EXERCISES.
(1) Retype the section of the excerpted text that opens with "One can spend" and closes with "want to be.".
(2) Quote verbatim everything from the line containing "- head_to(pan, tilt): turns" down to the line containing "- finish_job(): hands", with both of those lines included and no others.

EXCERPTED TEXT.
§

Today’s Machining World Archive: October 2005, Vol. 1, Issue 08
In pursuit of this “How it Works” piece, entitled “How to buy a vertical machining center,” I found myself stuck at the very beginning of the process, and had to admit: I didn’t know how to do it. So, I decided to visit Arthur Machinery, a 20-year old machinery dealer specializing in precision CNC and manual machine tools in Elk Grove Village, IL. I sat down with four salesmen: Mark MacVicar, Rudy Marotti, David Scheck and John Schneider, all seasoned veterans of the VMC world.
The first thing Mark MacVicar said he would tell a customer is to “look at 80% of what you’re looking to do, try and buy a machine that’s going to do that. Let’s make the part you’re looking at, but recognize what else can you cover.”
They all agreed that material was a principal driver of what to buy. If you’re running steel, you’re going to need horsepower, so these salesmen would hone in on a machine with torque, probably with limited RPMs. If you were running aluminum, they would recommend going with a higher spindle speed, with faster feed rates.
The customer may want to get everything available, but for the first machine for their job, they do not think someone should necessarily buy a bigger machine than they might need. They recommend what fits the 80% rule, run that, get comfortable with it, and then add equipment.
Rudy Marotti says, “We could start out real simple. The first time around maybe they’d buy a small mill, make a fixture, get up and going. Once that has been successful, they will come back and make a larger investment and buy something with a pallet changer. It’s not always time effective to have someone unload 30 pieces, then load another 30. Another consideration might be adding a rotary table to the machine.”
For a first time buyer with a turning shop who has multi spindles and CNC Swiss but needs to do some second op work on some stainless steel parts, there’s a pretty uniform price structure to show you what bang you can get for your buck. For a base price of $30,000, you could start with a mini mill.
The next step up – at $35,000, you’ll have 16-inch X travel, ten tool changer and 6,000 RPMs. For $35,000 in a 5-year old used vertical machining center, you could get 40×20 size, larger capacity, larger table size, but a used machine.
One can spend $40,000 without a pallet changer and have a limited amount of tools. One could spend $65,000 and get a pallet changer and twice as many tools. For $60,000, Arthur can offer three machines – a tool room mill, a mini mill or a Haas VF- 1. These three machines are basically slower, a little faster and fastest. It will come down to how many parts you are looking to put through the machine, and how fast you want to be.
Low to mid $50s, you will get 30 inches of X travel. You are going to have at least 20 tools. You’re probably going to have 75 RPM, 7500 RPMs.
In the used world, for $55,000 you could buy two machines, but more than likely you’re going to get two different styles of used machines with different characteristics. There will be some that will be very similar but they will be subtly different as far as travels and table accommodations, but fixturing might not match up, there may be different controllers, and they could even have different style tools. There is an advantage to buying two spindles; an operator can typically handle two machines simultaneously.

§

(Records of tool sessions)

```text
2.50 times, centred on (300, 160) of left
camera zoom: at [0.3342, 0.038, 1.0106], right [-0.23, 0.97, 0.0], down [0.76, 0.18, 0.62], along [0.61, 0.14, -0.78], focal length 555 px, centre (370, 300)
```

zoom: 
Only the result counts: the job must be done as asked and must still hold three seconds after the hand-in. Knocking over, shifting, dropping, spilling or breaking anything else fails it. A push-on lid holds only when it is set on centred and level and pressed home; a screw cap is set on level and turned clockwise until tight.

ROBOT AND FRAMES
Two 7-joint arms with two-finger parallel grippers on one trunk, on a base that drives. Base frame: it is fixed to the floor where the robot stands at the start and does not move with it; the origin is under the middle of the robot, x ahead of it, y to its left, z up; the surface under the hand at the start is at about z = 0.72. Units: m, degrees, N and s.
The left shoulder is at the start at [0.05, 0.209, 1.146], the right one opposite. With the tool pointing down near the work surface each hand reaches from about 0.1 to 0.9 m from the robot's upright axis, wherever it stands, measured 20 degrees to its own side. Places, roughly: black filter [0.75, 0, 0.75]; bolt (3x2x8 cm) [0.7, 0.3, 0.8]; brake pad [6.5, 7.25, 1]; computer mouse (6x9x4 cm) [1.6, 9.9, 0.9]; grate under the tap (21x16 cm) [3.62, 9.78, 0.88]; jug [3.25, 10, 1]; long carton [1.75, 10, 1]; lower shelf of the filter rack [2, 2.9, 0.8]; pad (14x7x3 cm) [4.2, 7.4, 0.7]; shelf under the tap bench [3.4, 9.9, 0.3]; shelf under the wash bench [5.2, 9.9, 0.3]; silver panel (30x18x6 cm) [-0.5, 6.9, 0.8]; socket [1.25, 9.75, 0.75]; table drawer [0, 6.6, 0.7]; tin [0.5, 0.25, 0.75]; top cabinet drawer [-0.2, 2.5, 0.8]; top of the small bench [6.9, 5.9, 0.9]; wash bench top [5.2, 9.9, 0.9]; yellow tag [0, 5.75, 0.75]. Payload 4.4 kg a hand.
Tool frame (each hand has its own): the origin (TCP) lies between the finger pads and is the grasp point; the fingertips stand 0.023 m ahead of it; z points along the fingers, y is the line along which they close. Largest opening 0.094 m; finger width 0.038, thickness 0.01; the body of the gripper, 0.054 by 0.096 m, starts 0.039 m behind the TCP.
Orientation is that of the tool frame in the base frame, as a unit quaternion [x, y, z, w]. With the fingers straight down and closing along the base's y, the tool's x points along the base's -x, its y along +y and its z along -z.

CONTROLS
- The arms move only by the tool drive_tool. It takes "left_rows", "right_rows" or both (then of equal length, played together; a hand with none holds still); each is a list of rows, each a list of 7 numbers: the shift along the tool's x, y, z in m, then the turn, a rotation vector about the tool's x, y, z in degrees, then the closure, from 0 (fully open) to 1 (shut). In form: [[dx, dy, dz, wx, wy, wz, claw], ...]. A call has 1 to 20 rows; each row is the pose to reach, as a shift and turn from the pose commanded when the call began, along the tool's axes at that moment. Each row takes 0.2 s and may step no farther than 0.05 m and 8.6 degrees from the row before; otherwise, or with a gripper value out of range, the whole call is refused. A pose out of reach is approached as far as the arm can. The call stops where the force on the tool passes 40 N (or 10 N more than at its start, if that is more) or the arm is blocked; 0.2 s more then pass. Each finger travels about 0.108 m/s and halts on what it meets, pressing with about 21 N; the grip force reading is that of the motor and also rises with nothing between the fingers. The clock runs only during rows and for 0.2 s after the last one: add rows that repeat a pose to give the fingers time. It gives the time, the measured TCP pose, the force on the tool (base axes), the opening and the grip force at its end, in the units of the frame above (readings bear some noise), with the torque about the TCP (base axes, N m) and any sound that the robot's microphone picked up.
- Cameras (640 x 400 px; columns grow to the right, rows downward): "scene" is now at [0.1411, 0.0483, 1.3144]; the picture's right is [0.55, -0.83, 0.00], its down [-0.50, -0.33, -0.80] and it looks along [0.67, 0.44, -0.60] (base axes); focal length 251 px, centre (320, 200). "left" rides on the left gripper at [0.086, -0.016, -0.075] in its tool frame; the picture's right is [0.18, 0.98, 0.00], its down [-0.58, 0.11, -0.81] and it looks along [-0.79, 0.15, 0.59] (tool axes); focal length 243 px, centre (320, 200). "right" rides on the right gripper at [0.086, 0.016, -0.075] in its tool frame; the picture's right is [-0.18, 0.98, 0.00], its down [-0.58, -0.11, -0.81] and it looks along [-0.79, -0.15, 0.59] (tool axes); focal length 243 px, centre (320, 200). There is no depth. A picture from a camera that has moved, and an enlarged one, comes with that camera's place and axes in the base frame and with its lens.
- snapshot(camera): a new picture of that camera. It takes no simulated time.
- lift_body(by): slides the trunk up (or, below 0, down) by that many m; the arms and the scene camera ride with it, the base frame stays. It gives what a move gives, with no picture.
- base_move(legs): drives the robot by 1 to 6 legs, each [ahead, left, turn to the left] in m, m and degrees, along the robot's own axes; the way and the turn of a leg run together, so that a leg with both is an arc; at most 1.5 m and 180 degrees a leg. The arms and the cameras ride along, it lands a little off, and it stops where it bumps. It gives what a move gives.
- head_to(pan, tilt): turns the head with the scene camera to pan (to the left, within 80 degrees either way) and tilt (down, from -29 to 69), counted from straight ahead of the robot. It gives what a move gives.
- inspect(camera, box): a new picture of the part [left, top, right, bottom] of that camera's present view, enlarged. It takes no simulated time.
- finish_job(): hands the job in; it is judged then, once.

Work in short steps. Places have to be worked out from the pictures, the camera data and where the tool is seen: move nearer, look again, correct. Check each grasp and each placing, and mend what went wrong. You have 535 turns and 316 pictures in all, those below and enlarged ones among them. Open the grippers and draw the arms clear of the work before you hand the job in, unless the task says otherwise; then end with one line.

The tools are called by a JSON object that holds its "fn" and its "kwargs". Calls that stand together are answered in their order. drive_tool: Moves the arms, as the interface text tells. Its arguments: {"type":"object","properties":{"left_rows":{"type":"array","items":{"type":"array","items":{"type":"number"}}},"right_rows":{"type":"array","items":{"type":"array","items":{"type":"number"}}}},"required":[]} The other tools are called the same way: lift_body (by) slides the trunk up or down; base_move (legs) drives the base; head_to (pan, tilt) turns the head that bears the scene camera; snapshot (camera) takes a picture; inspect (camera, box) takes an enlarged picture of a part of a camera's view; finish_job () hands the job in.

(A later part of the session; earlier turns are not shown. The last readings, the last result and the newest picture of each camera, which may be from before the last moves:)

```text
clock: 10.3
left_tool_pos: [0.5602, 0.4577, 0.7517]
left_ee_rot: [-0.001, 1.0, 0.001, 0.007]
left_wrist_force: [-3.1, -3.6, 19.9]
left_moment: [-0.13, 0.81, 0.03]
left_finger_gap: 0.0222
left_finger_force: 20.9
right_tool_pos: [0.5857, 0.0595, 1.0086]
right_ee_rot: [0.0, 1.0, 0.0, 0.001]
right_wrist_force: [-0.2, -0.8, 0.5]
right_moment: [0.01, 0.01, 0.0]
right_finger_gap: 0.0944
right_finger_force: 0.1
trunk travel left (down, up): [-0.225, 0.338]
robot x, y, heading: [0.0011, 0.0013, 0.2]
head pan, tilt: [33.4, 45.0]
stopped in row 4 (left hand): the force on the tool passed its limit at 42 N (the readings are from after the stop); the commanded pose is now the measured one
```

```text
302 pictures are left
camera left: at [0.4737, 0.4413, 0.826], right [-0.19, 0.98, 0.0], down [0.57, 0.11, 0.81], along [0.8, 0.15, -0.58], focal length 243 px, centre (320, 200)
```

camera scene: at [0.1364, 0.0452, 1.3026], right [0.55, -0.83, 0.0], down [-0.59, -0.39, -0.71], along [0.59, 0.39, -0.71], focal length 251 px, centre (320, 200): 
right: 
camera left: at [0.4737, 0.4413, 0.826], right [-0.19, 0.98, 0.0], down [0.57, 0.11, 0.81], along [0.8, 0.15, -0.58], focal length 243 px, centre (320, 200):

§

ANSWER LIST.
(1)
One can spend $40,000 without a pallet changer and have a limited amount of tools. One could spend $65,000 and get a pallet changer and twice as many tools. For $60,000, Arthur can offer three machines – a tool room mill, a mini mill or a Haas VF- 1. These three machines are basically slower, a little faster and fastest. It will come down to how many parts you are looking to put through the machine, and how fast you want to be.

(2)
- head_to(pan, tilt): turns the head with the scene camera to pan (to the left, within 80 degrees either way) and tilt (down, from -29 to 69), counted from straight ahead of the robot. It gives what a move gives.
- inspect(camera, box): a new picture of the part [left, top, right, bottom] of that camera's present view, enlarged. It takes no simulated time.
- finish_job(): hands the job in; it is judged then, once.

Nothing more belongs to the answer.